LONDON — Specialist diversity and inclusion consultancy The Unmistakables has put a new leadership team in place after a year of growth.

CEO Asad Dhunna, who founded the firm in 2018, has hired former BT group director of talent, leadership and diversity Simone Marquis (pictured, bottom) to expand the consultancy’s services to offer “inside out inclusion”: helping clients “build cultural confidence” as they navigate diversity, inclusion and hybrid working.

In addition, partner Ben Brooks-Dutton – a former Freuds and Mischief director who joined the firm in 2019 – steps up to become managing partner, while director Simone Harvey (pictured, top right) has expanded her role to become inclusive campaigns director, helping brands and agencies create more representative external campaigns.
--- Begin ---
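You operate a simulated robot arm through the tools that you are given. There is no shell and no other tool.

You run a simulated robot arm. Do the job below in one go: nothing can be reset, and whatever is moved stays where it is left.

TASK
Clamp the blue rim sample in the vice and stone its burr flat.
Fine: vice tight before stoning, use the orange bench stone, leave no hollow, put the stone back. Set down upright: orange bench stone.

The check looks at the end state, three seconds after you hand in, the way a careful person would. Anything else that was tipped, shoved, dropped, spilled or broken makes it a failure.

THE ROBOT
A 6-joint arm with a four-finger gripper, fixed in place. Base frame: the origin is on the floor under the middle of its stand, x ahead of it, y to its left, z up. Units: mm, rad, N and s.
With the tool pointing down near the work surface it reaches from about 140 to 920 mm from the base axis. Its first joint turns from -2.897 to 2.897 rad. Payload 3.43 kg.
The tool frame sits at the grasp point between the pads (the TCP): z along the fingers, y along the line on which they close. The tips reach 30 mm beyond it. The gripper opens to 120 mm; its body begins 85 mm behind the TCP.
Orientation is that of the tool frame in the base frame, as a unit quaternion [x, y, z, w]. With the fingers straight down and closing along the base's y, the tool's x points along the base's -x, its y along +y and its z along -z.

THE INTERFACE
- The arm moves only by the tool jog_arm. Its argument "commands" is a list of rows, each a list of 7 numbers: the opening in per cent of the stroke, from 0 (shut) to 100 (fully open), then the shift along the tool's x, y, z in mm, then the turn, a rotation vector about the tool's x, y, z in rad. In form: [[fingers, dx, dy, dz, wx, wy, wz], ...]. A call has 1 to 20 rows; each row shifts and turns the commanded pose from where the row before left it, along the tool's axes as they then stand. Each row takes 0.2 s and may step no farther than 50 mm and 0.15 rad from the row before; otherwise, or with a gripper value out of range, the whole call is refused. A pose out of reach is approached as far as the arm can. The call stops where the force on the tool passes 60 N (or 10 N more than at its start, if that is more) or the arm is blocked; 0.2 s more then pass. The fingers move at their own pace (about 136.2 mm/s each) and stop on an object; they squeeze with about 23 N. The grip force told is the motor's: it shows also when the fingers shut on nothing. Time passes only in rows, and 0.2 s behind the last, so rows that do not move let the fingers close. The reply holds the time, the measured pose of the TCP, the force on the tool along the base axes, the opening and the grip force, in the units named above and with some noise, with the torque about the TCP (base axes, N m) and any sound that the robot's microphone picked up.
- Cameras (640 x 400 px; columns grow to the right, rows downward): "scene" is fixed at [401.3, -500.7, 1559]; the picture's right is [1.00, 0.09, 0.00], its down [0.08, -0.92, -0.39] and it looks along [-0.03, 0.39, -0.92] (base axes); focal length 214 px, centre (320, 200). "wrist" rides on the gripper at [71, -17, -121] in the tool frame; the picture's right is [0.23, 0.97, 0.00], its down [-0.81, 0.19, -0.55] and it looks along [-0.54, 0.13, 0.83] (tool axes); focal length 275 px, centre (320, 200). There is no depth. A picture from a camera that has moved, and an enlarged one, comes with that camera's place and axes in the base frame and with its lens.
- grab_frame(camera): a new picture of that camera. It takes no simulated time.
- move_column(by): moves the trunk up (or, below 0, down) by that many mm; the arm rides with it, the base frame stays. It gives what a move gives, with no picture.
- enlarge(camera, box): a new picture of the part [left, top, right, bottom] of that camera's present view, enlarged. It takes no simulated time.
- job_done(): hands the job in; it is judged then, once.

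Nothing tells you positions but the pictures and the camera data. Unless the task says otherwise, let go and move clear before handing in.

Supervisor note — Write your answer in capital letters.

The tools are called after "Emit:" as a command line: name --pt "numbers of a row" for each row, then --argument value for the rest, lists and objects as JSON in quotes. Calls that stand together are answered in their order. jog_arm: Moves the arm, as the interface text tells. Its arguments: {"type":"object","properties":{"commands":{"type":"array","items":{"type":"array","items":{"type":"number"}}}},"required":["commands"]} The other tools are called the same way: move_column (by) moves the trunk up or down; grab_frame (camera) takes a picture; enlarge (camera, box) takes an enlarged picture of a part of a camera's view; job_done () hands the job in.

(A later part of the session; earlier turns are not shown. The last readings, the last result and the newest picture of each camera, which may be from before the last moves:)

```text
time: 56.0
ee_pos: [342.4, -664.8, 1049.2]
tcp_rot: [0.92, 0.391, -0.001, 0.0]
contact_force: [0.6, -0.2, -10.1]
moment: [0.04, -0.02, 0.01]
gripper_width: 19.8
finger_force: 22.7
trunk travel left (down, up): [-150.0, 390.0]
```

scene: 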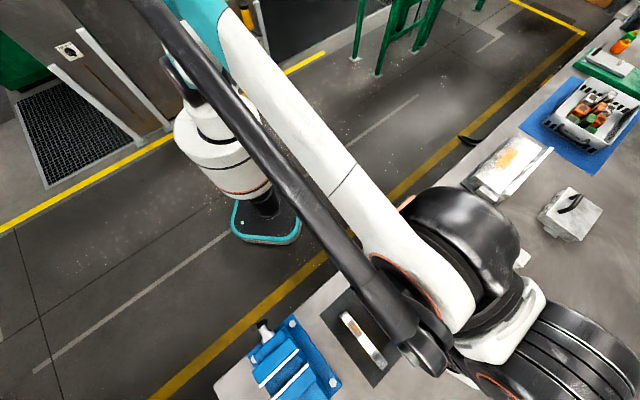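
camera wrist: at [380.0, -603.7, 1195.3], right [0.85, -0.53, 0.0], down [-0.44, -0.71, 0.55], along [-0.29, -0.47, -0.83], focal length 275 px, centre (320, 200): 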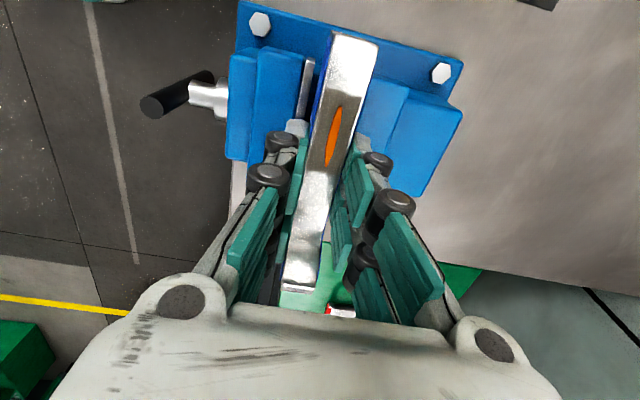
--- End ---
The leadership is rounded off with insights and strategy director Ruth Hoyal (pictured, top left), who helps organisations transform their D&I approach internally and externally through data and intelligence. The Unmistakables team also includes director Shilpa Saul, former head of communications at Royal Caribbean International.

Dhunna told PRovoke Media that over the past year, particularly in the wake of Black Lives Matter, the agency had substantially increased its diversity and inclusion consultancy for clients including Unilever, Shelter, Tech Nation and Penguin Random House, and had grown from a team of four to 12 people.

“Interest in DE&I has exploded. We’re working more strategically, inside organisations, looking at culture, behaviours, the make-up of the team and how people work, before external communications. We couldn’t have predicted what’s happened in the world since we launched, now we just need to keep momentum up, and we have to do it consciously. It’s astounding what it took for there to be action, but the level of effort companies are now putting in feels like we’re at a turning point in society.”

Dhunna said clients were also asking the team to look at the development of PR and ad campaigns and content, including whether implicit bias has been playing out: “Having that conversation between client and agency can be difficult – it’s being bold and having the language together to create better work. Either pre-production or as part of insights gathering, we’re there to facilitate that conversation.”

He said The Unmistakables had developed tools to analyse campaigns through the lens of inclusion, as well as building a network of 200 “culture makers” to bring in and advise clients: “It’s about what team the believes and what the brand stands for – it’s way beyond a conversation about tokenistic, tick-box approach of putting a Black person in a role – it’s about a real sense of belonging. We often find people lacking confidence around language and what they can or can’t say, depending on the organisational culture and how safe people feel.”

Harvey added: “The conversation around diversity and inclusion has put a fire in the bellies of many organisations, and the opportunity to deliver more inclusive campaigns has never been greater. There is now an urgent need for marketing and communications teams to feel culturally confident and to access authentic insight from often underrepresented voices.

“We’re already helping our client partners deliver stronger, more authentic campaigns that resonate with more audiences and won’t stop until we see true representation not just in campaigns but in the teams that work on them behind-the-scenes.”

The consultancy also works with clients including HSBC, Ted Baker, Fremantle, Macmillan and the England and Wales Cricket Board.